● **Set tasks**:
1. Copy the part of the page extract from the words "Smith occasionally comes" through the words "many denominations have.".
2. Supply the part of the page extract that comes after its last sentence.

● **Page extract**:
•••••
Discipleship in the Present Tense: Reflections on Faith and Culture by James KA Smith

Discipleship in the Present Tense: Reflections on Faith and CultureSummary: A series of essays on faith and culture.

James KA Smith is a philosophy professor at Calvin College and editor of Comment Magazine.  He keeps coming across my radar screen but I have not read enough of his books.  I picked up Discipleship in the Present Tense last year when it was released.  It has taken me a nearly a year to get around to reading it, but it is worth the read.

I have had a long standing opposition to parts of Reformed Theology.  But Smith makes me want to investigate wings of the Reformed world that are less focused on the newer ‘Restless and Reformed’ wing and more focused on the older full systems of the Reformed Tradition. (He is more interested in liturgy, the full life of the Christian and less focused on 5 points and cage fighting.)

In the series of 24 essays, Smith mostly is talking about the church’s relationship to culture.  Some of the essays I have read before, such as the very good review of James Davidson Hunter’s book To Change the World which appeared in Books and Culture Magazine and I linked to in my review of Hunter’s book.  But most were new to me.

Smith occasionally comes across as a curmudgeon on twitter.  Which may be more about the format of twitter than anything else.  But here Smith is much more humble and approachable than many within the ‘Restless and Reformed’ wing.  The first section of the book is mostly written to Dutch Reformed readers.  Smith grew up in a non-Christian family and became a Christian through a Pentecostal church but then embraced the Dutch Reformed as his theological home.  Writing as someone that has embraced his denomination of choice not through ethnicity or history, but conscious choice, these early essays could be speaking to many denominations.  They encourage the church to adapt but not lose their heritage.  Embrace others without losing their history.  It is a challenge that many denominations have.
•••••
● **Recorded data**:
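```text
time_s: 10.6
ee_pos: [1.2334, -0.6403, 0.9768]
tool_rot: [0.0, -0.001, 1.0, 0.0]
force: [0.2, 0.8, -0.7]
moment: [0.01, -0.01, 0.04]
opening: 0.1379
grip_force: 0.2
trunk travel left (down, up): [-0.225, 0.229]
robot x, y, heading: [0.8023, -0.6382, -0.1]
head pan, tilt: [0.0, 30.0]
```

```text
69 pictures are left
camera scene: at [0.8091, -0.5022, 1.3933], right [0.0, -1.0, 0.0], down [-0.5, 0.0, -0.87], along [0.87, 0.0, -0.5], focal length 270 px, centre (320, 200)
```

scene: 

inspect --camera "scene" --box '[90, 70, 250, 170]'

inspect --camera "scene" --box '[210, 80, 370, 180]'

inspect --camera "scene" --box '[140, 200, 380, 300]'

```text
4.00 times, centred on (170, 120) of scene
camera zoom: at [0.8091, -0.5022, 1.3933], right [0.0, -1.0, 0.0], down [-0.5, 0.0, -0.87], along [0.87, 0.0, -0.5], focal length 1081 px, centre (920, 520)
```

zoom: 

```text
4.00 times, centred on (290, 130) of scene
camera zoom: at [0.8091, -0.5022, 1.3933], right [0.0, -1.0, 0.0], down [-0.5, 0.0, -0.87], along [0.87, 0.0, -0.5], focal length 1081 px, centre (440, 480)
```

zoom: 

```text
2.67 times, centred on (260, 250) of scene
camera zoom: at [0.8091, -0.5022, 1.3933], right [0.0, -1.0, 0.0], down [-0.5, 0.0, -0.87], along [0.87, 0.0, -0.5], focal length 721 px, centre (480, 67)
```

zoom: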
•••••
● **Results of the tasks**:
1.
Smith occasionally comes across as a curmudgeon on twitter.  Which may be more about the format of twitter than anything else.  But here Smith is much more humble and approachable than many within the ‘Restless and Reformed’ wing.  The first section of the book is mostly written to Dutch Reformed readers.  Smith grew up in a non-Christian family and became a Christian through a Pentecostal church but then embraced the Dutch Reformed as his theological home.  Writing as someone that has embraced his denomination of choice not through ethnicity or history, but conscious choice, these early essays could be speaking to many denominations.  They encourage the church to adapt but not lose their heritage.  Embrace others without losing their history.  It is a challenge that many denominations have.

2.
Smith is not afraid to speak clearly and strongly.  One of the strongest essays and one that is pretty negative is a review of Brett McCracken’s Hipster Christianity: When Church and Cook Collide.  Smith’s main critique was that McCracken can only see Hipsters as cynical and an attempt to be cool.  Smith as a college professor is well acquainted with attempts to be cool by the young.  But he is also well aware of the young’s genuine desire for change.  And while many of us make fun of hipsters lately (and certainly some are simply screaming to be made fun of), many of those that are labeled as hipsters are really trying to take seriously God’s instructions to live simply, take culture seriously, invest in those around them more than themselves and live a counter cultural existence.

It is essays like that one that really draw me to Smith.  In spite of my general disagreements with Smith on parts of his theology, I am attracted to his comprehensive view of worship and liturgy as illustrated by his trilogy of books on liturgy.  (I have only read Imagining the Kingdom so far.)

Smith can be pretty dense at times.  But Discipleship in the Present Tense is readable and seems to give a good overview of his thought.  It really does remind me that I need to read more by him.  It is hard to keep up with his writing since he has published 8 books in the last four years.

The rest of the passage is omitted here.